Biopic britannique, américain, canadien (2019) de Dexter Fletcher, avec Taron Egerton, Jamie Bell, Richard Madden, Bryce Dallas Howard, Gemma Jones, Steven Mackintosh, Tom Bennett, Charlie Rowe et Stephen Graham – 2h01
Montrant un don précoce pour le piano, le jeune Reginald Dwight devient Elton John, rencontre son fidèle parolier Bernie Taupin et accède au rang de rockstar dans les années 1970, avec tous les excès que cela implique…
Après le carton, inespéré ou désespérant, de Bohemian Rhapsody, le biopic musical a de nouveau le vent en poupe et, même s’il ne sort que quelques mois plus tard, Rocketman pourrait déjà sembler opportuniste. Même s’il entretient des liens étroits avec le biopic de Freddie Mercury, il n’en est pourtant rien puisque Elton John envisageait de raconter sa propre vie dans un film dès le début des années 2010 et en confiait le scénario à Lee Hall, scénariste de Billy Elliot, le film préféré du chanteur. Alors que le film sur Queen était encore redouté comme un désastre, Elton faisait un caméo dans Kingsman : le cercle d’or et y recrutait son producteur, Matthew Vaughn, et son acteur, Taron Egerton. Le réalisateur Dexter Fletcher complète la bande de potes, ayant travaillé avec Vaughn et Egerton sur Eddie the Eagle et venant de se barrer de… Bohemian Rhapsody ! Il se console donc avec Rocketman avant de rempiler sans rancune sur Bohemian Rhapsody quand il a fallu remplacer Bryan Singer sur les dernières semaines de production. Malheureusement, son Rocketman devrait beaucoup moins marcher que le machin qu’il a rafistolé en urgence, alors qu’il ne fait aucun doute, en entrant dans la salle, qu’il ne peut être que mieux !

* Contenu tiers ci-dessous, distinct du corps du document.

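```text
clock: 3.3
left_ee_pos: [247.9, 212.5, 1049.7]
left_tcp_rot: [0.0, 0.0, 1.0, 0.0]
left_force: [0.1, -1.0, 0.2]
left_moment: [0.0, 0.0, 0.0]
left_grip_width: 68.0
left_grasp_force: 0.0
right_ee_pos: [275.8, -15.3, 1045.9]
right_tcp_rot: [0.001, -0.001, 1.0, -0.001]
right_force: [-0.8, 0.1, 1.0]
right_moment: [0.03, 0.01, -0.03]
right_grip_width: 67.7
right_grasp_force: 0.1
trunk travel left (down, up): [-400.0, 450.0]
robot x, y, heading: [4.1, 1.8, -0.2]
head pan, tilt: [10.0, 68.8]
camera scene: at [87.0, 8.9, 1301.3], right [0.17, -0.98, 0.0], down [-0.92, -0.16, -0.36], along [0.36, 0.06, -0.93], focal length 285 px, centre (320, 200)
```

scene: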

Donc, pour ce qui est de la compète entre Bohemian Rhapsody et Rocketman, vous l’aurez compris, le second la remporte haut la main, se révélant bien supérieur sur tous les points que les deux films ont en commun, et en particulier sur le traitement de l’homosexualité, embarrassante et problématique chez Mercury, évidente et naturelle chez Elton. La supervision des artistes encore en vie y est aussi beaucoup moins agaçante : les membres restants de Queen avaient imposé une censure insupportable sur Bohemian Rhapsody qui pesait beaucoup dans l’échec final, alors que du contrôle d’Elton, on ne regrette qu’un manichéisme faisant passer la star et son parolier pour de gentils agneaux corrompus par leur entourage cupide et égoïste. Dexter Fletcher a surtout la bonne idée de traiter Rocketman davantage comme une comédie musicale que comme une biographie, les morceaux d’Elton (dont on avait oublié qu’il y en avait de vraiment excellents comme Goodbye Yellow Brick Road !) venant alimenter le récit en divers numéros musicaux plutôt que de suivre scrupuleusement l’ordre discographique de l’artiste. Si ce parti-pris ne suffit pas à éviter les pièges hagiographiques ni à à sortir du ronron du biopic (enfance malheureuse, succès foudroyant, dangereux excès, sobre rédemption), il permet au moins de rendre hommage à l’excentricité de son modèle et de traiter ouvertement Elton John comme un personnage à part entière, sans avoir à dissimuler maladroitement d’inévitables arrangements avec la réalité.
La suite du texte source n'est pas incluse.